- GIVEN ENTRIES
^^^^^^^^

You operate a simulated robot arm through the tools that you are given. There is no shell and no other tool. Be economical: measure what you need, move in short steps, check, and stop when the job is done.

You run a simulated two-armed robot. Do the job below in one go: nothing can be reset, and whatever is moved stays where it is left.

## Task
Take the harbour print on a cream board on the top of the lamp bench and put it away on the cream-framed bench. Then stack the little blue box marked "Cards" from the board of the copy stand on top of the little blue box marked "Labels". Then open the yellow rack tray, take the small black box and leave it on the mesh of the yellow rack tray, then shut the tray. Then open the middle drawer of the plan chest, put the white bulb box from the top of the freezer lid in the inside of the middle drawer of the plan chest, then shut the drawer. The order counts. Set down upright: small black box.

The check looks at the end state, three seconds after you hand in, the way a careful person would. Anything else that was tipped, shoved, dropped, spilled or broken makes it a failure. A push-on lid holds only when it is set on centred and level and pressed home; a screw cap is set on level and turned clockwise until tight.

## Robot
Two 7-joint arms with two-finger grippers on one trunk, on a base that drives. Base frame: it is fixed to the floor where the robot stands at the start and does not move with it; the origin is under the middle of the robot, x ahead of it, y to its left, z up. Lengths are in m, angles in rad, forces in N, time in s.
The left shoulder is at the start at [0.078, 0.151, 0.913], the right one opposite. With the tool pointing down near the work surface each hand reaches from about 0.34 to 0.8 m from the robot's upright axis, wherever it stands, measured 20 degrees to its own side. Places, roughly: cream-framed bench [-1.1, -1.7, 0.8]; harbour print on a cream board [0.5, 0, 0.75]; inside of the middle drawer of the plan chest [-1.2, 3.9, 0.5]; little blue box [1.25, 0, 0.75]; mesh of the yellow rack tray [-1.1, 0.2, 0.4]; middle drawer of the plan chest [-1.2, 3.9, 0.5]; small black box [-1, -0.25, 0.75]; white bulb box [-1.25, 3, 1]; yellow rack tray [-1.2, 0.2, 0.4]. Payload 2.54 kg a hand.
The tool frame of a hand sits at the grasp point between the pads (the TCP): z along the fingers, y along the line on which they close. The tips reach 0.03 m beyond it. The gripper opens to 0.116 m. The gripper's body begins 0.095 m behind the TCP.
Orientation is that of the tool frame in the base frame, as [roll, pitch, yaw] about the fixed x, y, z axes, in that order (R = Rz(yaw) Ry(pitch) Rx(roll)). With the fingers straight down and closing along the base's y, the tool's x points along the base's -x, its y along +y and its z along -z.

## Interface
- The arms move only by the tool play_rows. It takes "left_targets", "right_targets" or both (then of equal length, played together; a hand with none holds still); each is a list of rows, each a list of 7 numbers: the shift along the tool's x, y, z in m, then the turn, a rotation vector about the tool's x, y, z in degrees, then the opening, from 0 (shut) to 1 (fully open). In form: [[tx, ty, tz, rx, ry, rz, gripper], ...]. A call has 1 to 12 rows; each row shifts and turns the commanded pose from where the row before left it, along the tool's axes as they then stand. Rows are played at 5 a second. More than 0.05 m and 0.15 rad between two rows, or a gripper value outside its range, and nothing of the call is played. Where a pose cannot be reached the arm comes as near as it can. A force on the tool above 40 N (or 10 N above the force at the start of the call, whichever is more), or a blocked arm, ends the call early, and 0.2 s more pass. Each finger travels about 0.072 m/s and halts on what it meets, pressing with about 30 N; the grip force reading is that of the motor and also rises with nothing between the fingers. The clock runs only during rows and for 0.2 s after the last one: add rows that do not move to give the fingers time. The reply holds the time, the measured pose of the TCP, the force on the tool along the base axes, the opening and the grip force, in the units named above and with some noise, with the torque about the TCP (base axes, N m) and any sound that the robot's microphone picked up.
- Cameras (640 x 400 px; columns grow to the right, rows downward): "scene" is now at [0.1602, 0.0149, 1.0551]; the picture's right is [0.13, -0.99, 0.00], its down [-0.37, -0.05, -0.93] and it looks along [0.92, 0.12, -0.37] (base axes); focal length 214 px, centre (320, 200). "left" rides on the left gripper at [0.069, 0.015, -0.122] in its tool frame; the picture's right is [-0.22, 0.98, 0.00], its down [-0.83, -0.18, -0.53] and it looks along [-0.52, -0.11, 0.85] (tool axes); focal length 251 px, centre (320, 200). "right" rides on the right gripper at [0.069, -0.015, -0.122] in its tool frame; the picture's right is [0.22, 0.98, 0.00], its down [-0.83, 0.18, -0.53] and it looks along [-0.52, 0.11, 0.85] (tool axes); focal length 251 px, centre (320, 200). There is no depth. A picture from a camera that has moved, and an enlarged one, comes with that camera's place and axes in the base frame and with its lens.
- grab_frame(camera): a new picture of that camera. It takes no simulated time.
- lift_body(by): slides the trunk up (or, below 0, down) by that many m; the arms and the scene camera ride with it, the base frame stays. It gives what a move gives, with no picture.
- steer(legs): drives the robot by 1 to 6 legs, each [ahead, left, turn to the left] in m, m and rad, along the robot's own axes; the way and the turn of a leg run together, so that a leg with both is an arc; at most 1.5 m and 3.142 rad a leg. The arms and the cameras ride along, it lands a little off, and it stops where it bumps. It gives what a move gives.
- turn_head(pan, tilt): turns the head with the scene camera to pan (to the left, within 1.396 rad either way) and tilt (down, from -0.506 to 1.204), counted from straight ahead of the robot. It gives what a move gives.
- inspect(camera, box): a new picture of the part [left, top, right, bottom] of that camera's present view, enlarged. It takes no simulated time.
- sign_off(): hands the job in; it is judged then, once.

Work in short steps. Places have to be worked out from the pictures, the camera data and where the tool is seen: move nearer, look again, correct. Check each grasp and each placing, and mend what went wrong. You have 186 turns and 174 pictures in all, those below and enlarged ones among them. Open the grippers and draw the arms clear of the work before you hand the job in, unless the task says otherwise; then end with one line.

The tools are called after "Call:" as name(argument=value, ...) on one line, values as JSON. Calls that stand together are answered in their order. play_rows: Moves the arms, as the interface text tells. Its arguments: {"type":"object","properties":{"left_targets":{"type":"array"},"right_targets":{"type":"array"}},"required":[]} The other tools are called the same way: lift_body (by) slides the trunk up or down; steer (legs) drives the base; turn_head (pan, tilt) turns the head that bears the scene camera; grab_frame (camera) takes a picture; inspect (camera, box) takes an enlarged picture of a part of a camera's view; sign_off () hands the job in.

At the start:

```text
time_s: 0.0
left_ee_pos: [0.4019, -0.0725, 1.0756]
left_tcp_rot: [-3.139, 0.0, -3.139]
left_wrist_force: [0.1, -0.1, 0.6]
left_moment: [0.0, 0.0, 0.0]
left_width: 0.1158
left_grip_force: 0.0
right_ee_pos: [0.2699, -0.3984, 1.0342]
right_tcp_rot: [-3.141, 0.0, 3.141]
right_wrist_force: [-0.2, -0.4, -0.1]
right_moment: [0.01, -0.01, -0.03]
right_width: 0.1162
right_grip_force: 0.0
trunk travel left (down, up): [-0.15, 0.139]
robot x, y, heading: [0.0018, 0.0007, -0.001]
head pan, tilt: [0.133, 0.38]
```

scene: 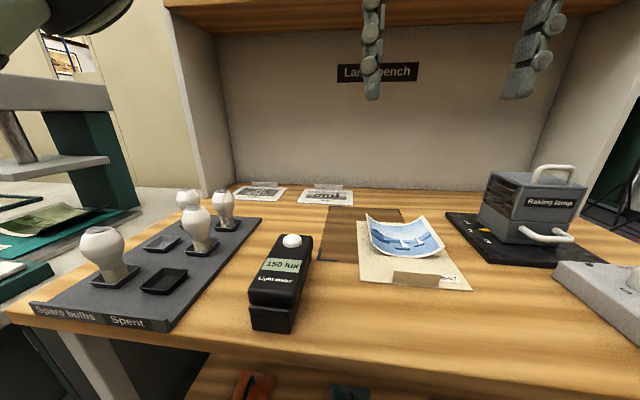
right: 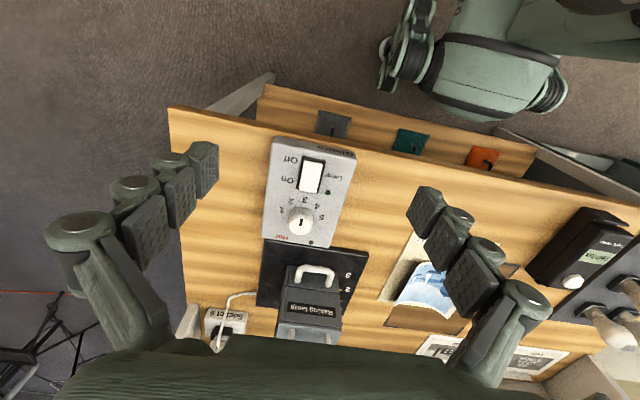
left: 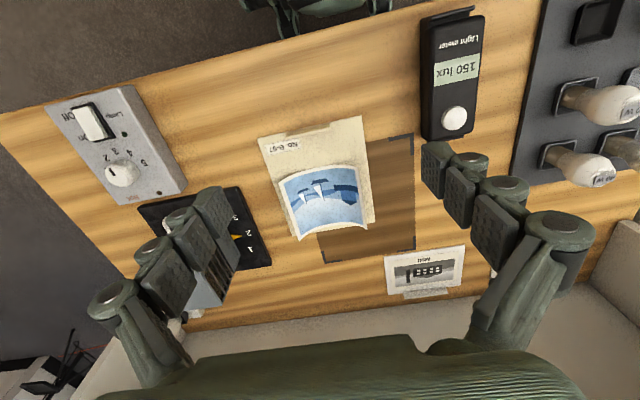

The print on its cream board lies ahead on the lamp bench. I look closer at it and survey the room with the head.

^^^^^^^^

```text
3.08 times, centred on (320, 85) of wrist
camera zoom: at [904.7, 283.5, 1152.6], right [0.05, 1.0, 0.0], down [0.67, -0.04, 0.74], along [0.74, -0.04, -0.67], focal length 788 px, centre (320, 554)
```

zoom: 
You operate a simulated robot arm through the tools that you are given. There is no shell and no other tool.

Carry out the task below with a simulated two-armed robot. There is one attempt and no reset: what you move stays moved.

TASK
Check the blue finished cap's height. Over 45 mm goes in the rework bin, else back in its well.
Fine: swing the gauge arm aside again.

^^^^^^^^

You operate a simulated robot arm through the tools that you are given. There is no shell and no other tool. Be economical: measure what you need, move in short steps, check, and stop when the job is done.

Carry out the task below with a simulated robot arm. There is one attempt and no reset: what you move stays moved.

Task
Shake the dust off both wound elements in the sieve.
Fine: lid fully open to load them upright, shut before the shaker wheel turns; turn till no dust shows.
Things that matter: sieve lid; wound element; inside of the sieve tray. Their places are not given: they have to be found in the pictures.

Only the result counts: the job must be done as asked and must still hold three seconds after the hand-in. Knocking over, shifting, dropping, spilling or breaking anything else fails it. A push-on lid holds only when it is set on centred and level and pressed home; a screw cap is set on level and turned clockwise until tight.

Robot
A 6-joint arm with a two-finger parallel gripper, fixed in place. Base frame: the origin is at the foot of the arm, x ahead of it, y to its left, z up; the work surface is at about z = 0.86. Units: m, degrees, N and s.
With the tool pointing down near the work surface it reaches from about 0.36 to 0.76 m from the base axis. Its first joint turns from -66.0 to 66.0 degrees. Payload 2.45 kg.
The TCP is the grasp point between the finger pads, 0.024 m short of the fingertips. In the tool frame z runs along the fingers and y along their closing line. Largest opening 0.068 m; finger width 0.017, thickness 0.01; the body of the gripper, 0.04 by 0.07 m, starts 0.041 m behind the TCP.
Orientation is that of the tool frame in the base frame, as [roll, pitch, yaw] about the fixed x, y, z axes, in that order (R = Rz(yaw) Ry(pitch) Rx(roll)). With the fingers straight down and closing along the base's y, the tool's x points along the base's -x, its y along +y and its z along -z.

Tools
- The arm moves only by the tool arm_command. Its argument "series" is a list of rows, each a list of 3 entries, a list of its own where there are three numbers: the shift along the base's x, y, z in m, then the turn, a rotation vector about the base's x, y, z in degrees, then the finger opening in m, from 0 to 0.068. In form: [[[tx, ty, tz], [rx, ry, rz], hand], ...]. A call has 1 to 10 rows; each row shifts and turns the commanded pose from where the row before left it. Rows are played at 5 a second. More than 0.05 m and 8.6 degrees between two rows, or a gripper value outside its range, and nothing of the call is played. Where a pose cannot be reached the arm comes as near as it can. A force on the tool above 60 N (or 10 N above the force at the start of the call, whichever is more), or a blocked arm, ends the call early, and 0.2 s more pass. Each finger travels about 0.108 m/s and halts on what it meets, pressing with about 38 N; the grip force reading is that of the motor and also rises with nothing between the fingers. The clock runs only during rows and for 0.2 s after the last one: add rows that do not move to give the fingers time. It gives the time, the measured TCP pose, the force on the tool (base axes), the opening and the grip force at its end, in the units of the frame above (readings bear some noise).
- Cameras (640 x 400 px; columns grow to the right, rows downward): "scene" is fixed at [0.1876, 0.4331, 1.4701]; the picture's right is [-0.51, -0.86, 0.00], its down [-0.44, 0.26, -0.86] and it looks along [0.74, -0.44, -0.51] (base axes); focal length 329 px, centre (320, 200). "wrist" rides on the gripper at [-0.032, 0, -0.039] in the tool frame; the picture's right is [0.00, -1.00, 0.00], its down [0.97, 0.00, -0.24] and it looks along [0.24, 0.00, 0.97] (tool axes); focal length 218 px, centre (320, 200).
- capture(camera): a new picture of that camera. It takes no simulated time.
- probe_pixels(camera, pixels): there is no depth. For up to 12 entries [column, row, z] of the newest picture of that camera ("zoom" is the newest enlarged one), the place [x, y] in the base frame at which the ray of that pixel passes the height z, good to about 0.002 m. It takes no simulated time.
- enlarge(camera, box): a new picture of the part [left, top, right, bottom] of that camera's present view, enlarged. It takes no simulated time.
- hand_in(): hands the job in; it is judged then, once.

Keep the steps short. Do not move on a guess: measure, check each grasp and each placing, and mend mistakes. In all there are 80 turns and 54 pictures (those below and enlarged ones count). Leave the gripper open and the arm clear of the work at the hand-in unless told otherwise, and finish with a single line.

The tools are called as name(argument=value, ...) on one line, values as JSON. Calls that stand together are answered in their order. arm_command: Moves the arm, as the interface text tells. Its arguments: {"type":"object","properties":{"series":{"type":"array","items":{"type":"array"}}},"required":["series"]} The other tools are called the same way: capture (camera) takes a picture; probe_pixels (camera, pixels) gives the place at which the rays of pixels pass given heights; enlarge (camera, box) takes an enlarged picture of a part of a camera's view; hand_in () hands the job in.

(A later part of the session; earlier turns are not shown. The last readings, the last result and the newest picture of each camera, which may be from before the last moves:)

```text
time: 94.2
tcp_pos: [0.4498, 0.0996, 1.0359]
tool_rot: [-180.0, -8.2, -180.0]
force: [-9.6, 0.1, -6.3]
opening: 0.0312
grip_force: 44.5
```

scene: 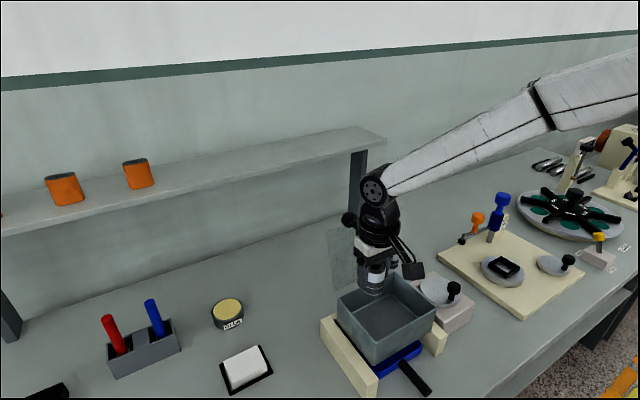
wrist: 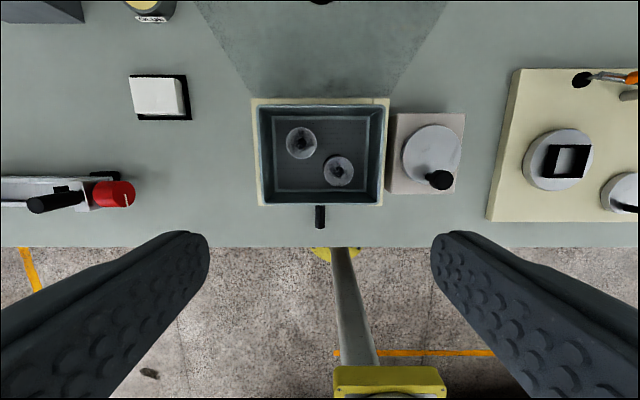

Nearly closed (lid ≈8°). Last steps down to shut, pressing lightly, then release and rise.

^^^^^^^^

- PROVIDED TEXT
The proliferation and invasion of OS-RC-2-BM5 cell line in vitro

First of all, we used Trans-well invasion assay to investigate the invasive ability of OS-RC-2 and OS-RC-2-BM5 cell lines. After 16 h, we washed the top matrigel and stained the penetrated cells as seen in Fig. 2a. There are more OS-RC-2-BM5 went through the matrigel than OS-RC-2 (P < 0.05) in Fig. 2b. Next, we tested the cell proliferation by MTT assay. Data from 24, 48, 72, 96, 120 h time point were collected for proliferation curve. The more quickly proliferation in OS-RC-2-BM5 cells was observed than OS-RC-2-P cells (Fig. 2c). In addition, the results from flow cytometry treated with propidium iodide (PI) showed us the proportions of two cells in S stage and G2/M stage was notably different. There are 13.32 ± 1.56 % OS-RC-2 cells on S phase plus G2/M phase, but 24.31 ± 2.13 % OS-RC-2-BM5 cells on S phase and G2/M phase in Fig. 2d, e, which means the more OS-RC-2-BM5 cells in proliferation stage.

Fig. 2.

^^^^^^^^

- WORK TO DO
- a) Transcribe precisely the lines between the one that contains "Check the blue" and the one that contains "Fine: swing the gauge arm aside again.", counting those two lines as part of the range. Give them as a JSON list of strings, one for each line, with blank lines left out.
- b) Keep the provided text going from its last sentence.

- THE ANSWERS
- a)
[
  "Check the blue finished cap's height. Over 45 mm goes in the rework bin, else back in its well.",
  "Fine: swing the gauge arm aside again."
]

- b)
Fig. 2

a The transwell migration assay to investigate the invasive ability of OS-RC-2-P and OS-RC-2-BM5 cells after 16 h incubation. b The number of transmembrane cells for OS-RC-2-P and OS-RC-2-BM5 cells showed as column chart. Asterisk means the transmembrane number of OS-RC-2-BM5 cells is pretty higher, comparing to OS-RC-2 cells, P < 0.05. c The proliferation curve which was got by MTT assay at time point 24, 48, 72, 96, 120 h respectively. d The flow cytometry analyzing cell cycle. e Comparison of cell cycles on two cell lines

2-DE results and Western blot verification

In our study, crude proteins were extracted from OS-RC-2 and OS-RC-2-BM5 cells separately. More than 800 protein spots were detected and 100 altered spots displayed differentiation. The differences in spot intensities between two cells were analyzed in Fig. 3a. Among them, 25 protein spots (P < 0.05) were noticeably down-regulated and 75 protein spots (P < 0.05) were noticeably up-regulated in the OS-RC-2-BM5 on the right panel (Fig. 3a). 4 of 25 protein spots were down-regulated with fold change <0.5 and 26 of 75 spots were up-regulated with fold change >1.9. After further analysis to exclude the replicate identifications, the final identification of 3 down-regulated and 23 up-regulated proteins were allowed. All of the protein spots were successfully identified with confidence interval % (CI %) values >95 % and the matched proteins were obtained from the IPI database. The description on 3 + 23 proteins can be seen in Supplementary 5 (Table 3). The positions of identified spots are displayed by accession numbers on a fused gel image in Fig. 3a.

Fig. 3.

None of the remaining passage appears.